By Jeff7181 on 11/17/2006 4:01:07 PM , Rating: 2
I've been reading that these perpendicular storage drives could end up failing sooner than expected because the heads actually make contact with the platter surface and if there's not adequate lubricant that could cause premature failure. Has anyone see anything that contradicts that?

RE: Will they last?
By mindless1 on 11/17/2006 5:21:22 PM , Rating: 2
If you'e expecting us to counter random unfounded speculation, here goes: a layer of cheese-whiz will keep the bits where they belong.

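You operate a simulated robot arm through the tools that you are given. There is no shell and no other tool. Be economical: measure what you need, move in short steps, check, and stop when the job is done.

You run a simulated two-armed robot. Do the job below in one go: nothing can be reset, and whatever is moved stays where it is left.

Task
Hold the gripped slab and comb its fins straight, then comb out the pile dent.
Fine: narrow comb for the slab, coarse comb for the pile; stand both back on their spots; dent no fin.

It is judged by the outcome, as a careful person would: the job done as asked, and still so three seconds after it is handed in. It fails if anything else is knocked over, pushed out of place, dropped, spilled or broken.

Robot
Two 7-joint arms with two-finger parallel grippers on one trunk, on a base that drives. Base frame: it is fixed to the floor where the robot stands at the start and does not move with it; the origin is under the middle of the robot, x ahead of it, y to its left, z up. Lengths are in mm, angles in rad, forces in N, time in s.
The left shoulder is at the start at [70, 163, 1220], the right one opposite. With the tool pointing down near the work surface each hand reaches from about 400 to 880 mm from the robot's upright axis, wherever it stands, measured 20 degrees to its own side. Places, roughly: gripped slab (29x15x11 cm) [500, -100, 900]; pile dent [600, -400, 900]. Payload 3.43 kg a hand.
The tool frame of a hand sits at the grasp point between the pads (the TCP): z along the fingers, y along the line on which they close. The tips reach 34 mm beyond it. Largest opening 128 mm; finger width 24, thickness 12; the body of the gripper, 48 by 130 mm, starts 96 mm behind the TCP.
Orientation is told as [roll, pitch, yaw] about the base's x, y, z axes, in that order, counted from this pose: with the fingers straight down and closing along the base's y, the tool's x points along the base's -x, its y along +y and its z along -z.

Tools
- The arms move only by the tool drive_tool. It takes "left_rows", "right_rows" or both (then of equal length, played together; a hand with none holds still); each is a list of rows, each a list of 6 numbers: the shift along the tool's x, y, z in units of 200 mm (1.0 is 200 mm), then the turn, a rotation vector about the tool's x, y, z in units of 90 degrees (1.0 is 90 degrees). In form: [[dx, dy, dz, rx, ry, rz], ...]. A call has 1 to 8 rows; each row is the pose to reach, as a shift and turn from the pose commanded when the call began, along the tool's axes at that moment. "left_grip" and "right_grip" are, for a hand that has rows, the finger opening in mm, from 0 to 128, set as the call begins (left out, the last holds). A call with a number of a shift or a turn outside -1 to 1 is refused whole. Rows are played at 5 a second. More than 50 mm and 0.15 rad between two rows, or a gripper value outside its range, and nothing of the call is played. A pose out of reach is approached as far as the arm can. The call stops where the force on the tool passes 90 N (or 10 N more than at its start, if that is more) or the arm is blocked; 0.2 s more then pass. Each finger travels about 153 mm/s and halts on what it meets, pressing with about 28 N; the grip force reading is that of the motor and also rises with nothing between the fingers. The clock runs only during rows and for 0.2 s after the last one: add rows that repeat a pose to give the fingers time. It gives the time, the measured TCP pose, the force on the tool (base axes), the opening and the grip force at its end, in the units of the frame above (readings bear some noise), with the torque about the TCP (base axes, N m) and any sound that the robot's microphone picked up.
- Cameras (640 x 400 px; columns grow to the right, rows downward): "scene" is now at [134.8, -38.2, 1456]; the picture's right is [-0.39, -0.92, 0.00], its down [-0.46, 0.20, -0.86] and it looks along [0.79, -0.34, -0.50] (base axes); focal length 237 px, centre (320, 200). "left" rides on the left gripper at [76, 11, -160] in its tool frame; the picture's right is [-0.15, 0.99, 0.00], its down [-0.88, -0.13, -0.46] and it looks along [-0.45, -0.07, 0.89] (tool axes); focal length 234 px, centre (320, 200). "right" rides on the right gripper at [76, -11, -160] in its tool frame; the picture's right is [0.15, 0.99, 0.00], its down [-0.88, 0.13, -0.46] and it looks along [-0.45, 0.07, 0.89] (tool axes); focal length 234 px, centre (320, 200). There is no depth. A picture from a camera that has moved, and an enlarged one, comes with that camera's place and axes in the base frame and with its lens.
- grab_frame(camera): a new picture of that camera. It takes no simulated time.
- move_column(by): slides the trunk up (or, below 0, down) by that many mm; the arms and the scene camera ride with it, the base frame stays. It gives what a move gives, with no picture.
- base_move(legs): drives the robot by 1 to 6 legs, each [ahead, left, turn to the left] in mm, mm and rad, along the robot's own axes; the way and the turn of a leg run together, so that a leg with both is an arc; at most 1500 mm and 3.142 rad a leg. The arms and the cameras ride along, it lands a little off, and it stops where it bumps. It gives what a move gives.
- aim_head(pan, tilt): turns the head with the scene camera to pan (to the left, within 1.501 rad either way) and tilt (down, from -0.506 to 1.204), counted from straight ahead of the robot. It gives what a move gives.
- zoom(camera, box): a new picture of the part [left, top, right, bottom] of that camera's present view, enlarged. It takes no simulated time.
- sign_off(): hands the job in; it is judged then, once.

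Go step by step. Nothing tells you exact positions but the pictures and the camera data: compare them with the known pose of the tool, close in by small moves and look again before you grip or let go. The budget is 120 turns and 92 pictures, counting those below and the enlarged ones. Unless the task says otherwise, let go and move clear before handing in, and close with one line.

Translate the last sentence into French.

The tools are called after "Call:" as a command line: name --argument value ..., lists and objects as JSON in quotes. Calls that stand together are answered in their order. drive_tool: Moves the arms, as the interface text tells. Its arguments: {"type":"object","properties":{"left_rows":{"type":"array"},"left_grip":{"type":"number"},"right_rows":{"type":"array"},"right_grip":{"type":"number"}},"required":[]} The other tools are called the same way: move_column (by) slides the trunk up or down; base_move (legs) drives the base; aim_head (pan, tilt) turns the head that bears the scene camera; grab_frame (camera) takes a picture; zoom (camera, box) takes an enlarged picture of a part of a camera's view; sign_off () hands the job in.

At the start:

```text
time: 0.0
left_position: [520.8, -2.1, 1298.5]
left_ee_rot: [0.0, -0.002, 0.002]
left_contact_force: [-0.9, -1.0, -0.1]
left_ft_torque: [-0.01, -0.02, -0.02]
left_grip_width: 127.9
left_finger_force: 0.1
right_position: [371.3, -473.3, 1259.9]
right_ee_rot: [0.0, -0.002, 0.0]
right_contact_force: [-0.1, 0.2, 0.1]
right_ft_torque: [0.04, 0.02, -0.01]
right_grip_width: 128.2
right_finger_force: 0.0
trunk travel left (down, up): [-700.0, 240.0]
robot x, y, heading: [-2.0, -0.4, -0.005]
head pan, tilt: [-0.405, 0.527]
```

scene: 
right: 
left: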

Have you seen anything that contradicts that?

RE: Will they last?
By Motley on 11/18/2006 4:24:13 AM , Rating: 2
Yes, I heard if you eat crackers near the new drives with cheese-whiz in them, the tiny cracker particles get stuck the to platter until it gets so heavy that it can't spin anymore.

RE: Will they last?
By Jeff7181 on 11/19/2006 4:47:01 PM , Rating: 2
ORLY?!? That's interesting... but what's even more interested is that I read somewhere that insulting people on the Internet not only makes you feel better about yourself, but it makes your manhood larger too! Looks like you guys are on the right track!

RE: Will they last?
By mindless1 on 11/19/2006 4:52:02 PM , Rating: 2
I take it you don't grasp the nonsensical nature of your supposition that we need to refute something that was never established as reliable, let alone factual, information.